Trading regulations and red tape in the global markets–designed to protect domestic production–are having disproportionate negative effects on exports and production from the developing world. These non-tariff measures make it more difficult for producers in the developing world to receive the best prices for their products and hinder entrepreneurial growth.
Non-tariff measures (NTMs) are all measures other than traditional tariffs that have the potential for distorting trade flows. Much like traditional tariffs, NTMs raise the prices of imports and naturally favor domestic over foreign supply. The higher prices from imports allow domestic prices to increase. NTMs often strengthen the domestic production by forcing imports to be more expensive and harder to access.

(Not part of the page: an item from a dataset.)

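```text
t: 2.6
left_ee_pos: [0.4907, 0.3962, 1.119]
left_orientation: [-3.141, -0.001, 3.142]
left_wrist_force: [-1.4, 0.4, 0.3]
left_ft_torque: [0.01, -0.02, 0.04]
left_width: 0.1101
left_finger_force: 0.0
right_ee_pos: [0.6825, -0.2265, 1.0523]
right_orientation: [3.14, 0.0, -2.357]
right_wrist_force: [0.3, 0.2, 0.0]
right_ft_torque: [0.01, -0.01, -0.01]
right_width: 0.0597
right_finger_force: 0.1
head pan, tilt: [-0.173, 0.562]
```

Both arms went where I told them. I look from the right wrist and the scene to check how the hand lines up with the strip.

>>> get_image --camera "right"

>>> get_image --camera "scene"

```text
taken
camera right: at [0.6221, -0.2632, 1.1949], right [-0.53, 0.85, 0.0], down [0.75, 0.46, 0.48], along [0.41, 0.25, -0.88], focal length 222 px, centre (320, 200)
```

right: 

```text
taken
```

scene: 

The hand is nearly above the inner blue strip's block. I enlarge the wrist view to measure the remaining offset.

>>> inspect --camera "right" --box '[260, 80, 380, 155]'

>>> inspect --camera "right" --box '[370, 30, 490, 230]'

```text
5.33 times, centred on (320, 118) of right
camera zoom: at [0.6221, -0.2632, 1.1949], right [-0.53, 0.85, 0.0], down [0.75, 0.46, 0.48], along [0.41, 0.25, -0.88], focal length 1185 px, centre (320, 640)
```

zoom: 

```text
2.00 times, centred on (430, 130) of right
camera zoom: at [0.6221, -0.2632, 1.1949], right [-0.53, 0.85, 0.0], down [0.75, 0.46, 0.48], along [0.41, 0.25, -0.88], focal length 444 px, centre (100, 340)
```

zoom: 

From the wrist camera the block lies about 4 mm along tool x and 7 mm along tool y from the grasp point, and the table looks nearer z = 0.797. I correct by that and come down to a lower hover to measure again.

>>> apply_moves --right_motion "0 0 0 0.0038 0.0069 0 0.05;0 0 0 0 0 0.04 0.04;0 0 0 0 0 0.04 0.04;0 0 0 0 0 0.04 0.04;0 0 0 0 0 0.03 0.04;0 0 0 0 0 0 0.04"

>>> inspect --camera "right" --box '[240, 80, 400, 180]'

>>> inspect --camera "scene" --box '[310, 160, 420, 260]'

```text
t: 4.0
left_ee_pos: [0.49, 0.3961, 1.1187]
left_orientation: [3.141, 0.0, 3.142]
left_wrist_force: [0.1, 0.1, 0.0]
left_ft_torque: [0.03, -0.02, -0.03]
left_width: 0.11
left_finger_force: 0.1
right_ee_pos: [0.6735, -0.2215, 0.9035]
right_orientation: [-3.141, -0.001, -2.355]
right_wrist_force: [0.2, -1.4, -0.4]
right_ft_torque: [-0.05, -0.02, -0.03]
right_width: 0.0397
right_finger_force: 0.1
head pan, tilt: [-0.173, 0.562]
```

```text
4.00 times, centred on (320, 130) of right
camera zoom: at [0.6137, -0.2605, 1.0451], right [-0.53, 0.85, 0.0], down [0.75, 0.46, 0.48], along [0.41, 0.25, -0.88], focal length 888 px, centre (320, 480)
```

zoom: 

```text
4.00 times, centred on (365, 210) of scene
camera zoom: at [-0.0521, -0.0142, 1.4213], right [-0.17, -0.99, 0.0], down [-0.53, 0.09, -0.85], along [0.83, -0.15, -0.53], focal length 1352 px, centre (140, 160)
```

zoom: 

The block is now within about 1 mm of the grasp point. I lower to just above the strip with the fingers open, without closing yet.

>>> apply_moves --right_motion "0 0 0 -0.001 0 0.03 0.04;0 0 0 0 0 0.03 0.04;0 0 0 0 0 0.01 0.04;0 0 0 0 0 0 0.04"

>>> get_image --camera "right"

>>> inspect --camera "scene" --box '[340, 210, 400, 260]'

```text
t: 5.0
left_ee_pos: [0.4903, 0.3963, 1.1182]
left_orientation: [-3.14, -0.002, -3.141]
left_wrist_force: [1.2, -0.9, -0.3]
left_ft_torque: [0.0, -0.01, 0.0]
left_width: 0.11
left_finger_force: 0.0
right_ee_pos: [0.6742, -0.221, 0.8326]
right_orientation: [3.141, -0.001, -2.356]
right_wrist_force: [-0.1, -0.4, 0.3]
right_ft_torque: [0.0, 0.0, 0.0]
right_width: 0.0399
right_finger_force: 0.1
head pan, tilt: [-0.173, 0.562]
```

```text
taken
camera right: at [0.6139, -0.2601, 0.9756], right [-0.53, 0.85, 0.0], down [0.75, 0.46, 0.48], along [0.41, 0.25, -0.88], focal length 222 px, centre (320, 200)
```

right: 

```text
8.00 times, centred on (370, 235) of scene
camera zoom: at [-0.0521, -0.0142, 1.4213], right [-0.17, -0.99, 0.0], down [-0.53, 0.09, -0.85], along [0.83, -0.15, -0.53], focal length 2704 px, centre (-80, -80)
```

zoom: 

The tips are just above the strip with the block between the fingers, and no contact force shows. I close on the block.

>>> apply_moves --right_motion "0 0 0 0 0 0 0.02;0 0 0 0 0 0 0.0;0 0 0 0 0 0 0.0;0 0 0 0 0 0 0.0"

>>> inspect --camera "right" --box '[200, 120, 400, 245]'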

To understand the impact of these NTMs to economic development, it must be examined how they affect market access to producers in the developing world. For example, a Kenyan tobacco farmer might find out that he can get the highest market price for his crops in the neighboring Tanzania. If he wishes to export his goods, there is specific legal and regulatory framework which he must navigate around, that can involve expensive licensing, corrupt and lengthy customs procedures, or unreasonable packaging, labeling, and product standards. A poor tobacco farmer might not have the resources to wade his way through the complexities of these import procedures.
NTMs are allowed under the WTO’s regulations and are meant to allow governments to pursue legitimate policy goals even if this can lead to increased trade costs. For example, NTMs like sanitary procedures and licensing could be used to protect consumers from harmful products. However, according to the International Trade Centre, “NTMs are sometimes used as a mean[s]to circumvent free-trade rules and favor domestic industries at the expense of foreign competition. It is very difficult, and sometimes impossible, to distinguish legitimate NTMs from protectionist NTMs, especially as the same measure may be used for several reasons.” When NTMs are used in this manner, they are called non tariff barriers (NTBs).
NTMs have a wide breadth of manifestations, including general or product-specific quotas, complex regulatory environments, export subsidies, restrictive licenses, and inadequate infrastructure. The one thing that all of these forms have in common is that they add difficulty to the trade process, and they limit producers’ access to markets.
There has been a large increase in the use of these NTMs; their overall importance has grown since the liberalization of tariff policy. Tariffs are taxes on products imported to a country. The WTO and many other multilateral and bilateral trade agreements have reduced tariffs, as they inhibit free trade and are correlated with lower welfare and economic efficiency, along with higher poverty. The fact that tariff liberalization alone has proven unsuccessful in providing genuine market access has created a focus on NTMs as barriers to market access. As World Trade Organization regulations have limited their use of tariffs, more countries are substituting them with NTMs.
The newfound importance of NTMs has created organizations designed to deal with them. The New Markets Lab is an NGO that deals with the omnipresent nature NTM related concerns and focuses on helping small producers understand and overcome the complex legal environments they face. Luke Warford, a research analyst for the New Markets Lab, explained the importance of NTMs and NTBs to the Borgen Magazine:
“Legal and regulatory issues, many of which can be categorized as non-tariff barriers, are one of the largest impediments to growth and development in many developing countries.” Warford stated, “They affect wide-ranging issues including access to land, finance, inputs, services and markets.”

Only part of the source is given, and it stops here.